┌─ COLLECTED MATERIAL
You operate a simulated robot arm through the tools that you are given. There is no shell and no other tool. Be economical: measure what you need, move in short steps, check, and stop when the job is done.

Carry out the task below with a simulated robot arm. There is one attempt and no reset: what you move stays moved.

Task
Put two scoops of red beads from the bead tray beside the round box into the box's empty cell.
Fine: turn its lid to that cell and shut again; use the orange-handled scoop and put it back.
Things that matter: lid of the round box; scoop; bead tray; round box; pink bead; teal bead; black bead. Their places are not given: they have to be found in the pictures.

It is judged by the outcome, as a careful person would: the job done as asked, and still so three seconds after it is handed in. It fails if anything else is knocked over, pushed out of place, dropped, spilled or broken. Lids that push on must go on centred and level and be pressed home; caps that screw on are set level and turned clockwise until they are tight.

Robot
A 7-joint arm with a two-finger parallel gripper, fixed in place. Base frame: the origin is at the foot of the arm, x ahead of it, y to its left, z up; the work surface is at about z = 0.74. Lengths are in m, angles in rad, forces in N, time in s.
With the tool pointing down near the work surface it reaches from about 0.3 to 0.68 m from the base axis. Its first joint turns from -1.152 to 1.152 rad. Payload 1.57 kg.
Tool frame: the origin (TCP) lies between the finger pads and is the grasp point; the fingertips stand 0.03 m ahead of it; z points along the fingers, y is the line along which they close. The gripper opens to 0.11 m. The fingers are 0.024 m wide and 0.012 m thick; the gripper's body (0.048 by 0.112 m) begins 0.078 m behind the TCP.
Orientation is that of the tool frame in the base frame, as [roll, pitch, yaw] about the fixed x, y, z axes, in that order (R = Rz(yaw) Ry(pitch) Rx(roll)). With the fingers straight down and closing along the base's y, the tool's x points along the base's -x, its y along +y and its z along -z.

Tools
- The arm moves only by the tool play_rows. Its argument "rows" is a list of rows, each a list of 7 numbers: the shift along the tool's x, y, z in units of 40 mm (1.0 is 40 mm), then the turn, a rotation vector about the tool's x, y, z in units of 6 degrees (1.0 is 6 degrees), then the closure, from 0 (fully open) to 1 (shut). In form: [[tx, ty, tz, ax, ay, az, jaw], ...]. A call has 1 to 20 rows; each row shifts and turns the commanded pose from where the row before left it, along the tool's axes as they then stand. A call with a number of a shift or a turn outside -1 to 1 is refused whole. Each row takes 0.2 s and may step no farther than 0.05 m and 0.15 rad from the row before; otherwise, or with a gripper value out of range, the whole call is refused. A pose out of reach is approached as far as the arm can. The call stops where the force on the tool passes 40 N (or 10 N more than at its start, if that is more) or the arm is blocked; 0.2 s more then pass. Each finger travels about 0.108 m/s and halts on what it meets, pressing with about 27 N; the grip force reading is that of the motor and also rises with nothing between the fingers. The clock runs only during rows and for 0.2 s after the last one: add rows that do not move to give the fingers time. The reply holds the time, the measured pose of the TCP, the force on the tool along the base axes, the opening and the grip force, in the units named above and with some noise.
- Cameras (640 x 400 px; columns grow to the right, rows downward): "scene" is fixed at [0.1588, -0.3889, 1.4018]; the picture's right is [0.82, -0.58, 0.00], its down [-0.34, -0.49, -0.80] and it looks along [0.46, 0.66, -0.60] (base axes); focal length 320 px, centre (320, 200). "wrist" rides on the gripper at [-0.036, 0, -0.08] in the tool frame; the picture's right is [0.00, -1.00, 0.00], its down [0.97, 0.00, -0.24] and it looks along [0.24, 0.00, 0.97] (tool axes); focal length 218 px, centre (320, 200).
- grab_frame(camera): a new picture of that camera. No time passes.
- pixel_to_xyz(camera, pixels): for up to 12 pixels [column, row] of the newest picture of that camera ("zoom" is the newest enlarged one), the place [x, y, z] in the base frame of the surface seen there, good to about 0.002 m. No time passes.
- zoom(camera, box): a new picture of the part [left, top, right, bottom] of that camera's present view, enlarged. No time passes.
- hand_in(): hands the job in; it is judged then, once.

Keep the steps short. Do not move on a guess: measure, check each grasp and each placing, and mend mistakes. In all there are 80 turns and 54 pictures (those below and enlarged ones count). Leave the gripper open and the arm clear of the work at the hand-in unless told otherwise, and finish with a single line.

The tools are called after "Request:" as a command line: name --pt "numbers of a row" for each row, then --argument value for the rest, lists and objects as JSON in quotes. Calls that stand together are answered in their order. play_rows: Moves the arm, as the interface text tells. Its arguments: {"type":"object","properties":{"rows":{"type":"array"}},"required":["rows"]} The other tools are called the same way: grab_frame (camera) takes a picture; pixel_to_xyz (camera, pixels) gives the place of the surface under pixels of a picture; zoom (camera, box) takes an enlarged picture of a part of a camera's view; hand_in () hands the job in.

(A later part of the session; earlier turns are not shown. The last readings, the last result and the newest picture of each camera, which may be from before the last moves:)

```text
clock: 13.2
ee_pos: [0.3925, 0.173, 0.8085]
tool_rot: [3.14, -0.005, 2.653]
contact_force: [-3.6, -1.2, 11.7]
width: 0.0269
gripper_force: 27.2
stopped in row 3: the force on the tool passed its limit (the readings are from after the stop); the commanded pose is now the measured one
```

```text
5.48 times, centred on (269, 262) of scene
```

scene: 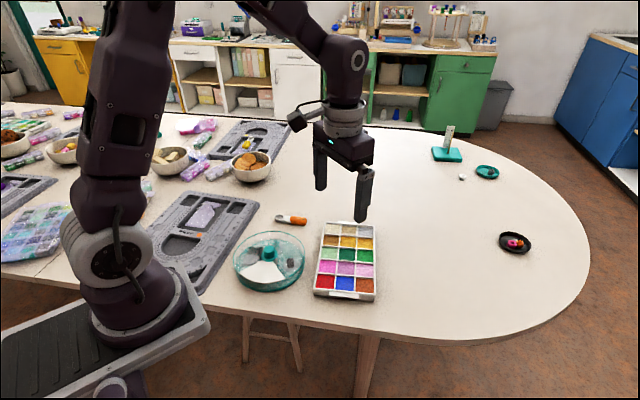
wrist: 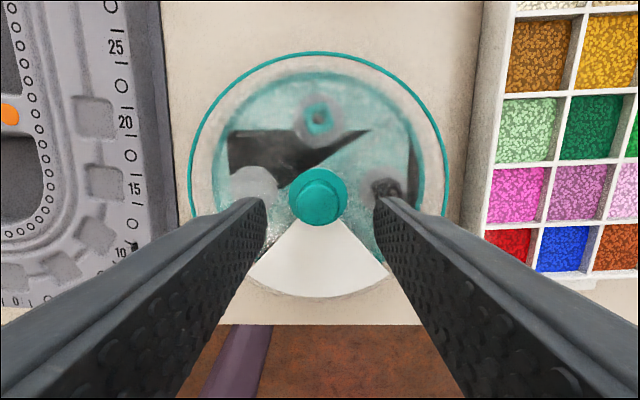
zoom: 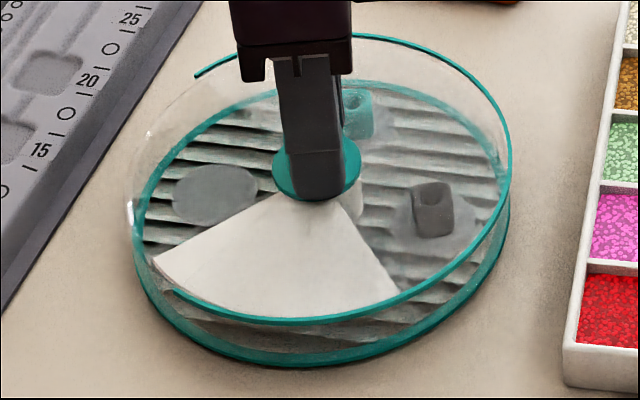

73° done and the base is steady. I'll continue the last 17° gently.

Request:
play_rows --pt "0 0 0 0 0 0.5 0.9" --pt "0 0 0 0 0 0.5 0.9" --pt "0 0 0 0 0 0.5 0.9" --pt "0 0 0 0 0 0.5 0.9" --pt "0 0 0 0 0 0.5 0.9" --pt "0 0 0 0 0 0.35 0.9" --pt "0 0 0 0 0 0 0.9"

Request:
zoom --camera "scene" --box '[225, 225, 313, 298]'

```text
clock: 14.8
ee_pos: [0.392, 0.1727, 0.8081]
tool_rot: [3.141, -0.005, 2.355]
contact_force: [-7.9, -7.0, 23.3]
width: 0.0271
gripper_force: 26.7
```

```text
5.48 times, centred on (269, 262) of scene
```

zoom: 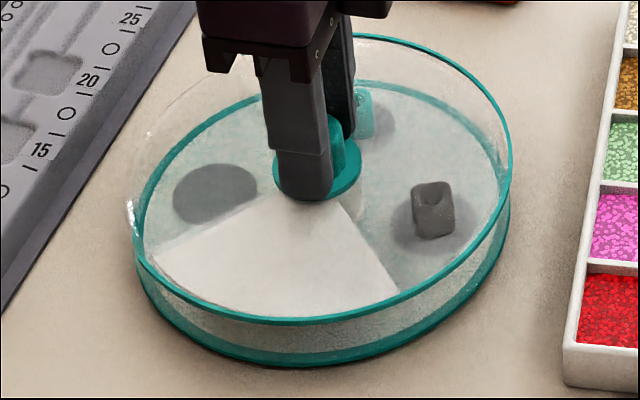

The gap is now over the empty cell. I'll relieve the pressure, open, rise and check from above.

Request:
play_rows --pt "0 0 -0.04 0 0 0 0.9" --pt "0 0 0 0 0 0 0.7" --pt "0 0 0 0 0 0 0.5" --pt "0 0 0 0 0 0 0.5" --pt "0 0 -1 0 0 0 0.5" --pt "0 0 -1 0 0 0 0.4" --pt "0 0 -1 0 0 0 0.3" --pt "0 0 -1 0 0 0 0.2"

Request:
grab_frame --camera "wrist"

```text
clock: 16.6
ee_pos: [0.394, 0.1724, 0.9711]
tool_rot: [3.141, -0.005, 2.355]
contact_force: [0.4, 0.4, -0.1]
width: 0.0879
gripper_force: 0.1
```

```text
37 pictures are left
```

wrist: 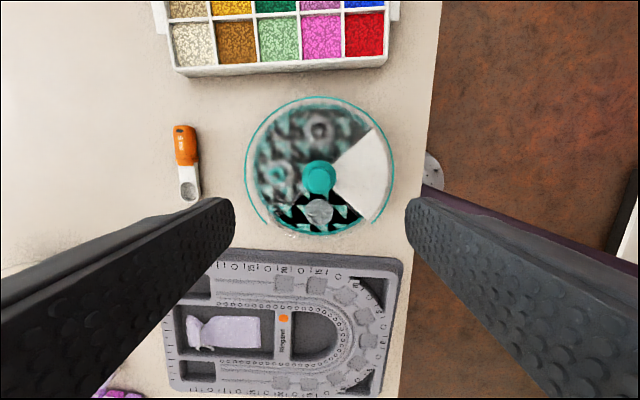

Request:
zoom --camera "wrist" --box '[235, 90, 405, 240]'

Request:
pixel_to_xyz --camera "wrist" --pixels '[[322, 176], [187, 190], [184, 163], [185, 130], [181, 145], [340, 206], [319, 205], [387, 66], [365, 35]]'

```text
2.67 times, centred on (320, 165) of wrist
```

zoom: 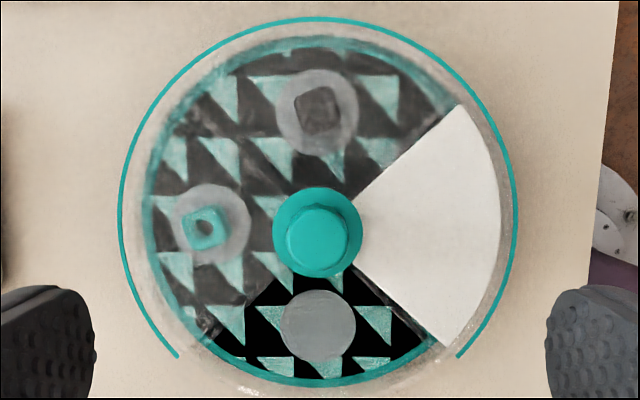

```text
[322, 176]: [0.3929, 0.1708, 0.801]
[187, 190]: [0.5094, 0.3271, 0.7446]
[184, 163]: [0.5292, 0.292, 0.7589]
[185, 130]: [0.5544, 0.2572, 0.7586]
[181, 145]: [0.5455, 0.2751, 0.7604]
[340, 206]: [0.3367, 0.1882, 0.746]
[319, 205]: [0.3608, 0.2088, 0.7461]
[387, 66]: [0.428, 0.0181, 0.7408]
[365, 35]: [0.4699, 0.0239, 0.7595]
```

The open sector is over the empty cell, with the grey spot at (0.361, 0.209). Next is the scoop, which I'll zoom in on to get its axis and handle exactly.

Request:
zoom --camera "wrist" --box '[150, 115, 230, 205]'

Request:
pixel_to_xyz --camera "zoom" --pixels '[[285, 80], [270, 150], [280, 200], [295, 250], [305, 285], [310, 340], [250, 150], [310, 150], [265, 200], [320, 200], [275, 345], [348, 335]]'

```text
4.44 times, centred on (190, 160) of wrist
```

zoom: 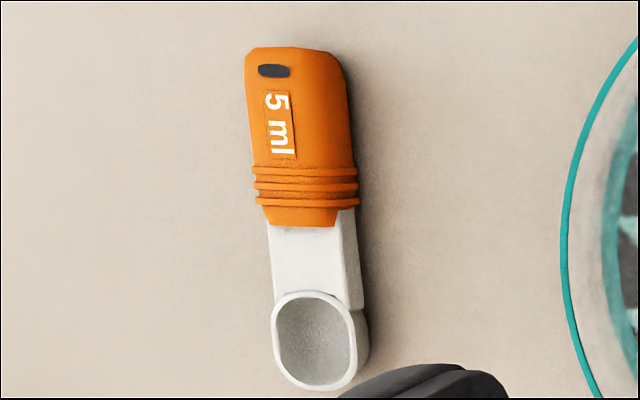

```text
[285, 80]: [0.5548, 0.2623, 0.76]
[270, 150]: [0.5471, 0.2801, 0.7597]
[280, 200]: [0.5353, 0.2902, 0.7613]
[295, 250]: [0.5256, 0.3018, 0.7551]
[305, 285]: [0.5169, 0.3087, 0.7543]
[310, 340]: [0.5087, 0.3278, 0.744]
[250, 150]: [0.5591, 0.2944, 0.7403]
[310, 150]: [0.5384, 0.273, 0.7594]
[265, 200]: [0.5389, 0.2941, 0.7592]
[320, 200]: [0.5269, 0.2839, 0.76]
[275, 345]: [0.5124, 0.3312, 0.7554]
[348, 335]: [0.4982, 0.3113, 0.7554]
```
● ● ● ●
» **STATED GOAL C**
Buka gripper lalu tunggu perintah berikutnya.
└─
» **STATED GOAL A**
Cite the document exactly. Begin with "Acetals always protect" and finish with "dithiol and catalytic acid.".
» **STATED GOAL B**
How does the document go on? Write the next part.
┌─ DOCUMENT
The acetal protecting group protects carbonyls from bases, nucleophiles and hydride reduction. Among many variants, most common are dimethyl acetals, 1,3-dioxolanes and 1,3-dioxanes.
There is no single acetal protecting group! Rather, this is a broader family of similar protecting groups. Let’s check out the properties and mechanisms of acetal protection and deprotection.
What is the Acetal Protecting Group?
Acetals always protect carbonyl compounds. But how? This is where the variety can come from. On one hand, acyclic acetals form by reaction with an alcohol (-OH) or thiol (-SH) and catalytic acid. On the other, cyclic acetals form when carbonyls react with a diol or dithiol and catalytic acid.
Do you already know if cyclic or acyclic acetals are more stable? Why? (see below)
You will know that carbonyls are nucleophilic at the carbon. Any acetal protecting group renders it stable to these nucleophiles: aqueous and non-aqueous bases, organometallic reagents and hydrides. As always, we want to avoid unwanted reactions of one group (here, the carbonyl) to instead perform chemistry at another functional group. As we will see below, formation of acetals involves a two-step mechanism, including nucleophilic attack and subsequent dehydration, which drives the equilibrium towards product formation.
Difference between Acetal and Ketal
You might not be aware, but back in the day, people used to separate acetals – made from aldehydes – and ketals – made from ketones. Nowadays, acetal is the umbrella term that describes both – while ketal remains restricted to ketones (link to IUPAC definition).
Types Of Acetal Protecting groups
As mentioned, there are several relatives in the acetal protecting group family. The good thing is that they work very similarly!
=> You should simply know that acetals can be oxygen-based or less commonly, sulfur-based. The simplest acyclic acetal is the dimethyl acetal. Cyclic acetals have five-membered rings (1,3-dixolane; 1,3-dithiolane) six-membered rings (1,3-dioxane, 1,3-dithiane).
Acetal protection mechanism
As an example, 1,3-dioxolanes are prepared by treating carbonyls with ethylene glycol and acid.
=> Acetal protection or acetalization requires catalytic acid to activate the carbonyl (but only catalytic because the proton is regenerated in the final step)
=> Acetalization is a condensation as the original oxygen is kicked out as water
Typical conditions: Ethylene glycol and cat. TsOH (acid) in C6H6 as solvent at reflux.
Because every reaction is an equilibrium (imagine the arrows also going from right to left), chemists use ways to remove water from the reaction to ensure it can’t react back. For acetalizations, this involves using a Dean-Stark trap. The Dean-Stark trap is a glassware that collects water formed in a reaction through an azeotropic distillation. You might have heard about it – if not, does not matter.
└─
» **TASK RESULT A**
Acetals always protect carbonyl compounds. But how? This is where the variety can come from. On one hand, acyclic acetals form by reaction with an alcohol (-OH) or thiol (-SH) and catalytic acid. On the other, cyclic acetals form when carbonyls react with a diol or dithiol and catalytic acid.

» **TASK RESULT B**
This is a physical removal – alternatively, dehydrating agents like trimethyl orthoformate can chemically remove the water by reacting with it (“scavenger”).
The same mechanism applies if we use other diols (e.g., to form six-membered 1,3-dioxanes), alcohols (e.g., methanol to form dimethyl acetals) or thiols to form sulfur-based acetal protecting groups.
Acetal Deprotection Mechanism
Deprotecting acetals is very similar to introducing them!
The most common is an acid-catalyzed hydrolysis. Again, make sure you understand why it only requires catalytic acid (i.e., less than 1 “equivalent” of moles).
Typical conditions: Cat. pyridinium tosylate PPTS or HCl (as the acid) in a mixture of water (for the deprotection) and an organic solvent (to dissolve the starting material).
The sulfur-based acetals are special as they can also be removed with heavy metal salts – so Lewis acids like mercury(II) or silver(I) – or oxidants. The oxygen-based acetals are stable to these conditions.
We will go into 1,3-dithianes and 1,3-dithiolanes into more detail in another post.
Acetal protecting group stability
Are cyclic or acyclic acetals more stable?
Cyclic acetals are more stable than acyclic ones. Why? Acidic hydrolysis starts with protonation (catalytic acid), and goes via the oxonium intermediate.
For the cyclic acetal, the newly released hydroxyl group is still in the same molecule – so the reverse reaction would be an intramolecular reaction which is very fast (entropically favored).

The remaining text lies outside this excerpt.